### EXERCISE REQUIREMENTS
Add the next paragraphs of the source excerpt.

### SOURCE EXCERPT
テアトル十瑠

1920年代のサイレント映画から21世紀の最新映像まで、僕の映画備忘録。そして日々の雑感も。

イージー・ライダー

2005-04-09 | 青春もの
(1969/デニス・ホッパー監督/ピーター・フォンダ、デニス・ホッパー、ジャック・ニコルソン)


 「さすらいのカウボーイ(1971)」を観たら、その原点とも言うべきコチラを観たくなりました。なにせ、歩いて1分の所にビデオ屋さんがあるもんですから。
 実に35年ぶり。途中で何度かTV放送があったと思うんですが、お茶の間でご家族でって作品じゃないですから、通して見ることはなかったと思います。懐かしく、又改めて意外にも良くできた映画だったと再認識しました。

 メキシコで安く仕入れた麻薬を国内の組織に高く売る。その密売でもうけたお金をガソリンタンクに詰め込んで、LAからニューオリンズまでの気ままなバイクの旅に出る二人の男。“キャプテン・アメリカ”とビリー。「さすらいの・・」の後にコレを観ると、バイクで旅をするという発想の元はP・フォンダではないかと思いましたな。

 旅のスタートでは、フォンダはアメリカ国旗をデザインした黒革の上下に、細身の身体を包んで真にカッコイイ。更にヘルメットにもバイクのボディにも星条旗が描かれている。
 “キャプテン・アメリカ”とビリーは呼んでいたが、最後のクレジットをみると、フォンダの役名は「ワイアット」となっていました。“アメリカ”だけでなく、「荒野の決闘」でワイアット・アープを演じた父、ヘンリー・フォンダへの強烈な皮肉でありましょう。

### STORED DATA
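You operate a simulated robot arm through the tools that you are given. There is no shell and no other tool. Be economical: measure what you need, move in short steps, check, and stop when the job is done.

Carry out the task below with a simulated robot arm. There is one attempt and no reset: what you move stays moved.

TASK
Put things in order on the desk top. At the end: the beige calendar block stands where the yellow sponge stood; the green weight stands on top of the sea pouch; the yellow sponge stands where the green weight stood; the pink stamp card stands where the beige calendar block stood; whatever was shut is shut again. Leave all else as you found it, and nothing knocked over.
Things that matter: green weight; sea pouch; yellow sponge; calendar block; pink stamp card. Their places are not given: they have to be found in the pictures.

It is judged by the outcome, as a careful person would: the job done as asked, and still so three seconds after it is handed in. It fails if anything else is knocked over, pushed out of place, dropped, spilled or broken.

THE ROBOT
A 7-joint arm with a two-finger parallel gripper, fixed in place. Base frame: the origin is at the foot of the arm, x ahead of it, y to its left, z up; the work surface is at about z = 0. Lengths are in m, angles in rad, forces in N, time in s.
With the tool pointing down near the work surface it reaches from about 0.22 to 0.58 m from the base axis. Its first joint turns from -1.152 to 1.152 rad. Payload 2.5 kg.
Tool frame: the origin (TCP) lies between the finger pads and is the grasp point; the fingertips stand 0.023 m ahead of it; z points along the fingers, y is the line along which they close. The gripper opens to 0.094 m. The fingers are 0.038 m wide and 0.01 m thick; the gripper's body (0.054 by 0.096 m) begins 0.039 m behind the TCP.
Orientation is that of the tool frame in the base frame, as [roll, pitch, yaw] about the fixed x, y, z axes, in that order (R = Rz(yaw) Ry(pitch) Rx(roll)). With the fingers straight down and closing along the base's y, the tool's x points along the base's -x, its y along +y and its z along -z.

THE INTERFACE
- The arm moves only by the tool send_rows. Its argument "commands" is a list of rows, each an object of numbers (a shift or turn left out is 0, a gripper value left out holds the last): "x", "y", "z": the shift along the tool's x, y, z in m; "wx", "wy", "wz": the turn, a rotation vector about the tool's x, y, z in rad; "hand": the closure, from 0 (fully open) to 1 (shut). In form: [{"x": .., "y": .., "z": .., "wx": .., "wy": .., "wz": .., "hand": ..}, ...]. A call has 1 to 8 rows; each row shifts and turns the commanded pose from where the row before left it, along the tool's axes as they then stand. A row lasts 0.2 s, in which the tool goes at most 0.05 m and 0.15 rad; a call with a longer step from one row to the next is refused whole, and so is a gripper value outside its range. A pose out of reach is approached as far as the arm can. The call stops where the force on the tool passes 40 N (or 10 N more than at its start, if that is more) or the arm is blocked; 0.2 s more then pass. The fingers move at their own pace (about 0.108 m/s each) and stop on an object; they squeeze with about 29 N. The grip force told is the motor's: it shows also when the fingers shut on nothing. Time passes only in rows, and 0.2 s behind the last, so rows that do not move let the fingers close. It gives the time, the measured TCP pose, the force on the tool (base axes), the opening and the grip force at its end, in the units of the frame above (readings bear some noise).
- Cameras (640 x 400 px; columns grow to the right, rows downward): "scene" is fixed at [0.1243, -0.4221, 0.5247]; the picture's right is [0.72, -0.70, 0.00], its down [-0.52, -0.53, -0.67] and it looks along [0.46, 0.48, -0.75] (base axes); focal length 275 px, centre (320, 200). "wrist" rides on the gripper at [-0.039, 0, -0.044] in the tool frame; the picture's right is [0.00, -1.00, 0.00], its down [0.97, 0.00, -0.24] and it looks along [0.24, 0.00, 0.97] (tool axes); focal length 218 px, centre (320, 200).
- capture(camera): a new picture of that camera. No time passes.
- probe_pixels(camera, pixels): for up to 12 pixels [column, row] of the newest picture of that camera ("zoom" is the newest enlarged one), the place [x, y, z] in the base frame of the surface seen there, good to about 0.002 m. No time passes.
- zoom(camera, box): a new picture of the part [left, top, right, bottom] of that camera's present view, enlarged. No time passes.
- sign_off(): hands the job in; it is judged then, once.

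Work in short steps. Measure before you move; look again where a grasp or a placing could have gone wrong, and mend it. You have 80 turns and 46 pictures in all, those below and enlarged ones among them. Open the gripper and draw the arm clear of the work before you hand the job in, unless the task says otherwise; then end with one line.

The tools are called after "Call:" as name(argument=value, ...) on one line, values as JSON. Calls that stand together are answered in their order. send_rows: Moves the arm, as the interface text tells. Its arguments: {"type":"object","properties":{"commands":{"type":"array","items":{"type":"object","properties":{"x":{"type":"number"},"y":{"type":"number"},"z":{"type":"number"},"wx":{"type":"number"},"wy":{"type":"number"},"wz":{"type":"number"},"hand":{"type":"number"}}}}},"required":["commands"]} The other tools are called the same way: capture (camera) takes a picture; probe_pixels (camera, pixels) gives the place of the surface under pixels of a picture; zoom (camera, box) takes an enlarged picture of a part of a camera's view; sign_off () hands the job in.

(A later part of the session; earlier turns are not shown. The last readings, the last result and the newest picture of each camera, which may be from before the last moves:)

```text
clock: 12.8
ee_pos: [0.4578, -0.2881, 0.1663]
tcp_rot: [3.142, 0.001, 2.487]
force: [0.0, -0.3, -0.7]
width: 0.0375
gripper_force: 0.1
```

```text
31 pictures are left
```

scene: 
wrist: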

### OUTPUT FOR THIS TASK
 旅のお供はロック・ミュージック。ステッペンウルフザ・バンドザ・バーズジミヘンなど当時のロックファンにはたまらない曲が流れてきます。「世界の車窓から」じゃないですが、ロード・ムービーに音楽は有効なアイテムで、私なんぞはロック嫌いじゃないですから楽しく観れましたが、嫌いな人にはどう映ったんだろう?

 途中でヒッチハイカーを拾って三人旅になる。自然回帰主義者のコロニーのようなものを創っている人物のようで、そのコロニーにも“イージー・ライダー”達は立ち寄る。今も似たような団体があると思うが、当時はこんな具合だったんでしょう。あのコロニーの代表者をやってたのは、確かロバート・ウォーカー・Jrですな。ヒッチコックの「見知らぬ乗客」で殺人者を演じた同名の俳優の息子。よく似てました。
 このコロニーでは、ライダー二人は一宿一飯のお礼に、女性と水浴びもする。当時は“フリーセックス”なんて言葉もありました。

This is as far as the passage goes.